Französische Violinsonaten des 19. und 20. Jahrhunderts

Das in so vieler Hinsicht faszinierende und bis heute nachwirkende 19. Jahrhundert hat einen verhängnisvollen Gedanken hervorgebracht, der dann im 20. Jahrhundert in fataler Konsequenz zum Äußersten getrieben worden ist, nämlich den des Nationalismus. Mit ihm verbunden war der Wille von Staaten und Völkern, sich über andere zu erheben, also Hegemonialansprüche durchzusetzen. Diese Bewegung betraf auch die kulturellen Hervorbringungen der einzelnen Nationen. Die Deutschen sahen sich dabei als das Volk, dem - unter anderem - auf dem Gebiet der Musik die Vorherrschaft gebühre. Bach, die Wiener Klassiker Haydn, Mozart und Beethoven, die Romantiker Schubert und Schumann, dann Wagner, Brahms und Bruckner, sie galten als Garanten für die uneinholbare Größe der deutschen Musik vor der aller anderen Nationen. Noch Arnold Schönberg meinte in den 1920er Jahren nach der Ausarbeitung seiner Zwölftonmethode allen Ernstes, er habe nun die Vorherrschaft der deutschen Musik für die nächsten hundert Jahre gesichert. Aus dieser nationalistisch getrübten Perspektive wurde die Musik anderer Nationen -besonders die französische im Westen, die italienische im Süden - als zweitklassig und weniger hörenswert bewertet.
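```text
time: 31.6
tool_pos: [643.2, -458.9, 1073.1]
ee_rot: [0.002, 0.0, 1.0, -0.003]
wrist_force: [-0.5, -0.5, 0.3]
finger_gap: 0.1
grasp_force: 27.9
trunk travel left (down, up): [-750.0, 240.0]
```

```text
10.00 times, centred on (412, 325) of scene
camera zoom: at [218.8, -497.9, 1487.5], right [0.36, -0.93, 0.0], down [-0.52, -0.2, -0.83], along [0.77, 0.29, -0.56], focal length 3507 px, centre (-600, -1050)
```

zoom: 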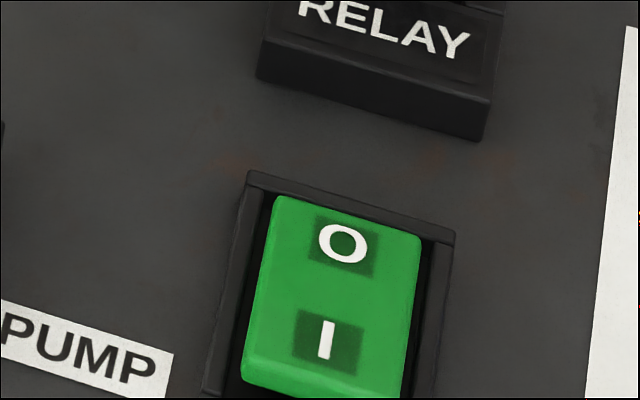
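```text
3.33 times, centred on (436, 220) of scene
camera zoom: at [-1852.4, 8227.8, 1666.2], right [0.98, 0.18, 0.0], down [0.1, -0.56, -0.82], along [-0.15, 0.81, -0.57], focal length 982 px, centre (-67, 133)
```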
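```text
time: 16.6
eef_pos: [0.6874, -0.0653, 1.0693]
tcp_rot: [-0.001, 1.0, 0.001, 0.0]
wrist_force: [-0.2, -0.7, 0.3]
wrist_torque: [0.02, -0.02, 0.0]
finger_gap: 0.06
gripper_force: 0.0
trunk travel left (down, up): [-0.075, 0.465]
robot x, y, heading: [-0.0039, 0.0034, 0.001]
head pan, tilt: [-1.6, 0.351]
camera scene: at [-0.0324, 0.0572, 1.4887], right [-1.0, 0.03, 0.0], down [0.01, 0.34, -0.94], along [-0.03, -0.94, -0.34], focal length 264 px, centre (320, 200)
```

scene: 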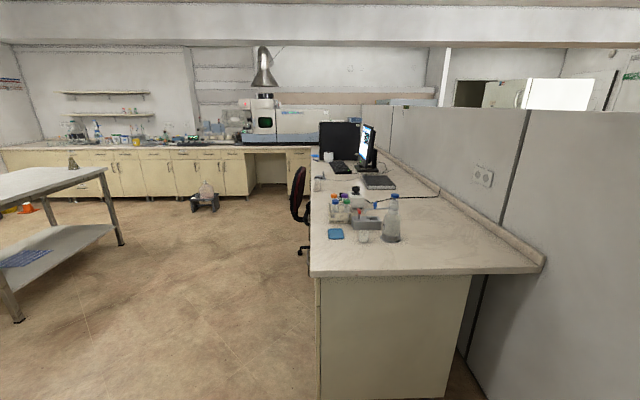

Dass die Franzosen und Italiener das jeweils anders sahen, versteht sich von selbst. Zwar gab es im 19. Jahrhundert in Frankreich eine tiefgehende künstlerische Rezeption der Musik Beethovens und Wagners -Italien erwies sich da als resistenter -, aber es entwickelte sich mehr und mehr auch hier ein Bewusstsein von spezifisch französischer Musik. Spätestens mit dem deutsch-französischen Krieg und der Gründung des Deutschen Reichs 1870/71 war die Rivalität zwischen Deutschen und Franzosen auch auf dem Gebiet der Musik manifest.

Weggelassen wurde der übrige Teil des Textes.